The intent to create an overarching pre-termination notice scheme was unmistakable. New and existing policy owners had to be given the opportunity to designate a third party. Policy owners and third parties had to receive notice within 30 days of a missed premium. Every policy had to contain a 60-day grace period. Having created this kind of comprehensive scheme, it seemed inconceivable to the court that the Legislature would permit insurers to apply a vastly different scheme to pre-2013 policies.
Legislative history provided further hints the statutes were intended to govern all policies. Assembly and Senate statements describing the proposed legislation in broad terms: "consumer safeguards from which people who have purchased life insurance coverage, especially seniors, would benefit." And, later, "the protections provided by [Assembly Bill] 1747 are intended to make sure that policy owners have sufficient warning that their premium may lapse due to nonpayment."
These passages, and others like them, demonstrated a legislative awareness that consumers generally hold life insurance for years and a concern about the harm that results when a single premium payment is inadvertently missed. "It would certainly be consistent with the legislature's awareness and concern for it to seek to protect all policy owners from losing coverage," the court concluded.
Finally, the court considered how DOI attorneys described the statutes in written correspondence to insurers, and the instructions the DOI provided insurers in its internet-based system to submit rate and form filings, called SERFF. These were indicia the Court of Appeal found supported a prospective-only interpretation of the statutes.
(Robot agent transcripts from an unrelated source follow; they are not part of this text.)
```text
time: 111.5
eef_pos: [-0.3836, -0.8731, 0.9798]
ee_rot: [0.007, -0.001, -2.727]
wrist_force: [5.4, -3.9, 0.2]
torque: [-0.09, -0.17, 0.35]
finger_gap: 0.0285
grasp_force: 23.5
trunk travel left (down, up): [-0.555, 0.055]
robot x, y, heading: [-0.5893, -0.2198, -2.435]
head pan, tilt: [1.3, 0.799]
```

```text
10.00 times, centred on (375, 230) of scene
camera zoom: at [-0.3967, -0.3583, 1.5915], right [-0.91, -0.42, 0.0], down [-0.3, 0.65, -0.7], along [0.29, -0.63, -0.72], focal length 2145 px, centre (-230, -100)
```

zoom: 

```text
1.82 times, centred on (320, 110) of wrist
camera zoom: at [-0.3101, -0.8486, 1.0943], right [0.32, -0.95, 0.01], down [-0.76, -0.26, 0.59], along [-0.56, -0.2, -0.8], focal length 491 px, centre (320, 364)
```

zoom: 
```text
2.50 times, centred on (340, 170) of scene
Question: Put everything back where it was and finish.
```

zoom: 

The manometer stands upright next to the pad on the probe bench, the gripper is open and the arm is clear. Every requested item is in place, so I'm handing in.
The court, however, decided these writings should be given little, if any, weight. Neither represented "official guidance on the agency's construction of Sections 10113.71 and 10113.72, and as a result neither merited any measure of presumptive deference." An amicus brief submitted by the insurance commissioner said as much.
For all of these reasons, the Supreme Court concluded, that Sections 10113.71 and 10113.72 "are best read to extend protections to policies issued before these sections went into effect."